Early on, Blaine decided he wanted to understand what it was like to be one of the drivers.

“I got my CDL,” he says. “And I worked in the shop. It really taught me about maintenance. I broke down a couple of times so I know what a driver feels like sitting on the side of the road.”

Today, David is vice president of operations and Blaine is director of equipment and maintenance. Their father handles administrative and financing duties and manages growth.

The importance of family
Besides investing in maintaining safe equipment, the company also has invested $12 million over the past few years to make its fleet more fuel efficient and cleaner. An added incentive is that shipping ports are imposing higher fees on trucking firms that want to enter their ports, but which are not operating a green fleet.

Being a conservative family and maintaining good credit meant the company was able to make that large investment when it was needed.

The company now has about 200 trucks, most of which are its own. It also hires between 25 and 80 independent contractors, depending on demand.

Rick says having strong family ties means the company also is aware that their employees have families and relationships that must be tended.

“We try to get our truckers home a couple of times a week,” Rick says. “That helps us attract a better quality employee.”

Being in a family business is a thrill for Rick, who likes being able to work alongside his sons.

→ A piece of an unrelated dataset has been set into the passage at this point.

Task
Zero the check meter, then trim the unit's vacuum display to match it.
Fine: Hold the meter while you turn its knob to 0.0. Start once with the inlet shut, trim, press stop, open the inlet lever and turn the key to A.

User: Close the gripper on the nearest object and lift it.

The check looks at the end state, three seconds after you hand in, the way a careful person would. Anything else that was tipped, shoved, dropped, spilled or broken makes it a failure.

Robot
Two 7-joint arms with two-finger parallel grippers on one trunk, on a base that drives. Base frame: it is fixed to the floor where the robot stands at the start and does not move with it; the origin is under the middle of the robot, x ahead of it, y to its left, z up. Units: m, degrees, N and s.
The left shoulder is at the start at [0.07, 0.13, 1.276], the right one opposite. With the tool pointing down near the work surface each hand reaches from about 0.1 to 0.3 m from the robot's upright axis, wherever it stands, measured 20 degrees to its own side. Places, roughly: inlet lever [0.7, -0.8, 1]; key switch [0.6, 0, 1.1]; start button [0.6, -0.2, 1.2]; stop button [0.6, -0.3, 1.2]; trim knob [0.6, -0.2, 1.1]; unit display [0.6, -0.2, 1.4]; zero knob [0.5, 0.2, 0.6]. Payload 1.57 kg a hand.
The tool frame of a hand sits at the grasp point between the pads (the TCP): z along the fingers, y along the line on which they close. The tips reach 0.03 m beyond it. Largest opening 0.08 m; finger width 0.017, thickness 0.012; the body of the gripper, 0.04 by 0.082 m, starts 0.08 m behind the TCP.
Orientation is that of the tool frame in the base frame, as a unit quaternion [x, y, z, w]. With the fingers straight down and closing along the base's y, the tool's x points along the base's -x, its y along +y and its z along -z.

“When you work with family, you can have that level of trust that might be difficult with other people,” he says.

Despite that bond, he believes that it’s important in a family-owned business to make family members aware before they get into it about the many demands and expectations that it will entail.

“You have to be upfront about the amount of work that’s involved,” Rick says. “But if you get out there and hustle you can keep everyone busy.”

The Duncans say that the bottom line when it comes to staying in business and growing over nearly seven decades is being fair and honest with others and also appreciating the value that each family member brings to the table.